Welcoming the plan in Parliament, Mr Hancock said: ‘Every single person working in the NHS has contributed to an unprecedented national effort to beat back this virus and save lives. They have protected us and in return this Government will do everything in its power to protect and support them.
‘By making the NHS the best place to work we’ll recruit and retain more talent and deliver 50,000 more nurses, 6,000 more doctors in general practice and 26,000 staff primary care professionals.
‘Our NHS People deserve to get on with caring for patients and this crisis has proved there’s bureaucracy that our healthcare system can do better without.

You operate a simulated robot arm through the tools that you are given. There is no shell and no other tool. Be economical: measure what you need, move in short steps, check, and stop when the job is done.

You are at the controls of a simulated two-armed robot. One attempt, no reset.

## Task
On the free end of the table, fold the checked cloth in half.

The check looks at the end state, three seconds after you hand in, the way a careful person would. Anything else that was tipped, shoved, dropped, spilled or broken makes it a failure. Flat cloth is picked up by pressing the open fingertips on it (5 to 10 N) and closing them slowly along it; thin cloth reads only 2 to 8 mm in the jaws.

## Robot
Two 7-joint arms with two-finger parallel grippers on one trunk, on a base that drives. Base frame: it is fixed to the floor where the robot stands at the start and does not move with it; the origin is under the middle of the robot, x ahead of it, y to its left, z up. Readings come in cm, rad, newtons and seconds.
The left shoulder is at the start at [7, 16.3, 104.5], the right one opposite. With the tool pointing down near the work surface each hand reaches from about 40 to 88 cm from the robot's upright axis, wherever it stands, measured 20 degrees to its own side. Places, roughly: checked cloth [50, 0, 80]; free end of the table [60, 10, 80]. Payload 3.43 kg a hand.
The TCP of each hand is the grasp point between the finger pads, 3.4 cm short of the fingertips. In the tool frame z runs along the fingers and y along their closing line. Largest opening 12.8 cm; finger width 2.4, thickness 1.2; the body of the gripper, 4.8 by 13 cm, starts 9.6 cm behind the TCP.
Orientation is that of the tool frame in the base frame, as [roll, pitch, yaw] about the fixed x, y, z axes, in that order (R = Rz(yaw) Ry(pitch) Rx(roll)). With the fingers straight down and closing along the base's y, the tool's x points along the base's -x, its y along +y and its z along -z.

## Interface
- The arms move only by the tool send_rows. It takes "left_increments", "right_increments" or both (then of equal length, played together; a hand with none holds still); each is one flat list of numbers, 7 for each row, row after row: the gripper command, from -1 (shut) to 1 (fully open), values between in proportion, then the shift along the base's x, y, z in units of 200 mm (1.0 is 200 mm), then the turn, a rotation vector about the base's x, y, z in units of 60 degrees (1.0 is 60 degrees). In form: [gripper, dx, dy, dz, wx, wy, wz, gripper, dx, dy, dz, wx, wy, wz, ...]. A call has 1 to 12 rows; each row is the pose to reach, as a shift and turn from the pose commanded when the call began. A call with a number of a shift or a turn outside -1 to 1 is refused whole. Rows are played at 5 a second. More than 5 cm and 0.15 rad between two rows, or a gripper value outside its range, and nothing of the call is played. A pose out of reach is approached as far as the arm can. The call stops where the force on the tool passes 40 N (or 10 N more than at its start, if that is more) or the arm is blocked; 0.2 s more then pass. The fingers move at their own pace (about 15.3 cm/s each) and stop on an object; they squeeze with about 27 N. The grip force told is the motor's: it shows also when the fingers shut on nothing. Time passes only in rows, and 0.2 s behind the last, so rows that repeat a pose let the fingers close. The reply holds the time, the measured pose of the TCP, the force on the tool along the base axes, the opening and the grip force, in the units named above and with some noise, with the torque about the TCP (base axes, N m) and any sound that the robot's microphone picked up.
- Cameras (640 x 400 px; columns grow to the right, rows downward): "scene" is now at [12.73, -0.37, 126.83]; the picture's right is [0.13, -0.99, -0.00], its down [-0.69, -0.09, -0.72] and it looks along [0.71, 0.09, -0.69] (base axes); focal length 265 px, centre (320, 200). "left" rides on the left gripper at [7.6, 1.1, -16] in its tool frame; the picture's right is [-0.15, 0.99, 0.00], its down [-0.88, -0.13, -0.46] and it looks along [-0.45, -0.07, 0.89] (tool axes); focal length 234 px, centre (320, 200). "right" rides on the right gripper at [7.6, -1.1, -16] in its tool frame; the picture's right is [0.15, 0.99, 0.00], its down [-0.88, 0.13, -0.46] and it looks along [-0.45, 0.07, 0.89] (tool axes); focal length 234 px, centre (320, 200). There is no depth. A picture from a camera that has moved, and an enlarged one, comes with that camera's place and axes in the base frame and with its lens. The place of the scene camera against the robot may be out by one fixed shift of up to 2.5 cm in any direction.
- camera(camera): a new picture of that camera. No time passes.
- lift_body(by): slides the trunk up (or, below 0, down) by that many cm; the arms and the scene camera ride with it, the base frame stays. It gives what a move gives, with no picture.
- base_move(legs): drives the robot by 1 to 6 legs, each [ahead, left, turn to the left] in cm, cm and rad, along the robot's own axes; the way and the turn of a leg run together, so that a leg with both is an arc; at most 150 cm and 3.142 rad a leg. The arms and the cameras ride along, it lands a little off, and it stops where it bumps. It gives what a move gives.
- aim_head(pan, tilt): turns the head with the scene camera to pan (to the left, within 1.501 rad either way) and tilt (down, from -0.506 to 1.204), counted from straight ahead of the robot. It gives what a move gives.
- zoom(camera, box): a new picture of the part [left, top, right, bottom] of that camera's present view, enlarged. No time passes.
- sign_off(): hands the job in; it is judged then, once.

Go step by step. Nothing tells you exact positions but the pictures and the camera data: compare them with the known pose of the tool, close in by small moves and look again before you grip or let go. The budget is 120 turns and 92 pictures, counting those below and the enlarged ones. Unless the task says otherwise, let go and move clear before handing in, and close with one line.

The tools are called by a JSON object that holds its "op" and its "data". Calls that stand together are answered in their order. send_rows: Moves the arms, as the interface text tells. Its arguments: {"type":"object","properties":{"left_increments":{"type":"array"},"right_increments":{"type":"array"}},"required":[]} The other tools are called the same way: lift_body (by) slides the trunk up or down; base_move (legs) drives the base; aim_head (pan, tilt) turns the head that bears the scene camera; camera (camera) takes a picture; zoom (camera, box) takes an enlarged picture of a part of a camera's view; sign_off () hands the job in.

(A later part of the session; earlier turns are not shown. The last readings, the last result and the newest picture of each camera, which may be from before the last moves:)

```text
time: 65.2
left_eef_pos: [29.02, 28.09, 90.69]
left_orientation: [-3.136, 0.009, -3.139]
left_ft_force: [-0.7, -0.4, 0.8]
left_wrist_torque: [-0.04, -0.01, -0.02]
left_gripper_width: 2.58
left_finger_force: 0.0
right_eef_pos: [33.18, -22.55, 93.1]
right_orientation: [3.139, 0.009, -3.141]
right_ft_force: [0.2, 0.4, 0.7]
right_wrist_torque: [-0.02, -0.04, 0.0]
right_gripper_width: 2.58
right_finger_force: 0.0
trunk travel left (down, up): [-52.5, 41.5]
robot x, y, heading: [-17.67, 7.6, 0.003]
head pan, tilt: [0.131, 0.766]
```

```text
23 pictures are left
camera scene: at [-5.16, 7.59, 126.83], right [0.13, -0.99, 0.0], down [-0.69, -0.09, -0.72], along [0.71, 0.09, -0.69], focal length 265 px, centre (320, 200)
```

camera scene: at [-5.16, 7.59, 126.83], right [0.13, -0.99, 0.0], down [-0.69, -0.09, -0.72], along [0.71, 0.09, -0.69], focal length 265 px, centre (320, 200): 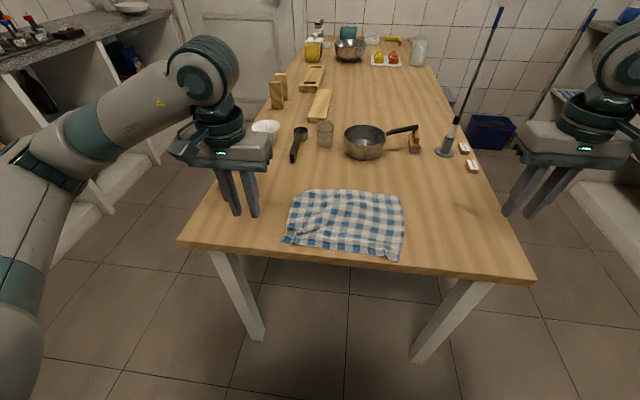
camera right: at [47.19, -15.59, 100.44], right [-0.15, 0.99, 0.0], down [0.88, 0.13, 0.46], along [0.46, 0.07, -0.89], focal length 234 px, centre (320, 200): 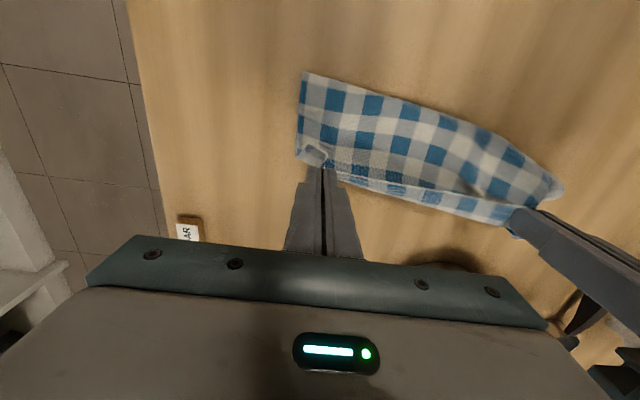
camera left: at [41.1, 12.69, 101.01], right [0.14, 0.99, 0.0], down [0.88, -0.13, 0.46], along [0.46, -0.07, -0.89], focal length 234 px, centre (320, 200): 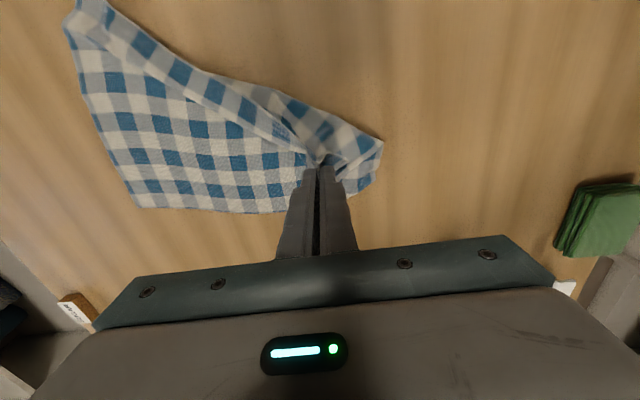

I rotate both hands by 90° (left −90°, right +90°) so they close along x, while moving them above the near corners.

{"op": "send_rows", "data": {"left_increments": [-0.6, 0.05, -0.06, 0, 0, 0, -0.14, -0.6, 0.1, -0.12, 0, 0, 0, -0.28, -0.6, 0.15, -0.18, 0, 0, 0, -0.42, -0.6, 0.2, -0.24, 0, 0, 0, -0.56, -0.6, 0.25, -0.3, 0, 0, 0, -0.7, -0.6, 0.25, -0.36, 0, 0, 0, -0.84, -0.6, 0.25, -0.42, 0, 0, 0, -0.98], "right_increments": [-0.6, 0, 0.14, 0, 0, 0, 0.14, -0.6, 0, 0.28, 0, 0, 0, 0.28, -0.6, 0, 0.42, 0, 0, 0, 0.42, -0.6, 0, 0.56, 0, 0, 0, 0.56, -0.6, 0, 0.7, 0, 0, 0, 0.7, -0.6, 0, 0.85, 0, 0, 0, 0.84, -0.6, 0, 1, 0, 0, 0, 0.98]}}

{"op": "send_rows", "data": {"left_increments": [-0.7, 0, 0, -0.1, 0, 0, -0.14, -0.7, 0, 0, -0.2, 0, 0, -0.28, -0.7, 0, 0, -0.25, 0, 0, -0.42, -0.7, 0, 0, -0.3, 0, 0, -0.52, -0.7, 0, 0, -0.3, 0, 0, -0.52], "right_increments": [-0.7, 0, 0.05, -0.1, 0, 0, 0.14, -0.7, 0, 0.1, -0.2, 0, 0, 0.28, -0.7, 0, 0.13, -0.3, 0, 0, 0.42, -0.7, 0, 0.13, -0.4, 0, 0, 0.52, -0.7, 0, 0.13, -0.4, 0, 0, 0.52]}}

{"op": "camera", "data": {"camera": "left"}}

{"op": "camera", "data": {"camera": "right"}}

So I’m urging people across the NHS and social care to speak up about what red tape you can do without to allow you to better deliver the high quality care you are renowned for.’
The People Plan also suggests that all NHS England and NHS Improvement job roles will be advertised as being available for flexible working patterns, that all NHS organisations will complete risk assessments for vulnerable staff, including black and ethnic minority colleagues, and take action where needed and will encourage former staff to return to practice as part of a recruitment drive during 2020/21.
The plan also aims to ‘boost’ the mental health and cancer workforce by offering training grants for 350 nurses to become cancer or chemotherapy specialists, joint working with universities to increase more than 5,000 undergraduate places from September 2020 in nursing, midwifery, allied health professions and dental therapy and hygienist courses and a new £10m fund for clinical placements for nurses, midwives and allied health professionals to support employers in educating and training the next generation of professionals.
All NHS trusts, foundation trusts and clinical commissioning groups will also now have to publish progress to ensure that at every level the workforce is representative of the overall black and ethnic minority workforce and the NHS will launch a new quarterly staff survey to ‘better track morale’ on top of the current annual survey.
NHS chief people officer Prerana Issar said: ‘This plan aims to make real and lasting change in our NHS to benefit our hardworking staff. It includes practical actions based on what our people tell us matters to them, including a more equal, inclusive and flexible organisation.
‘The pandemic has created huge challenges, but it has also highlighted the courage and innovation we are capable of in the most difficult of times. We have recognised the need for consistently high-quality health and wellbeing support for our staff, so they can better care for themselves and their patients. These changes must remain part of the blueprint of our NHS as we move forward together.’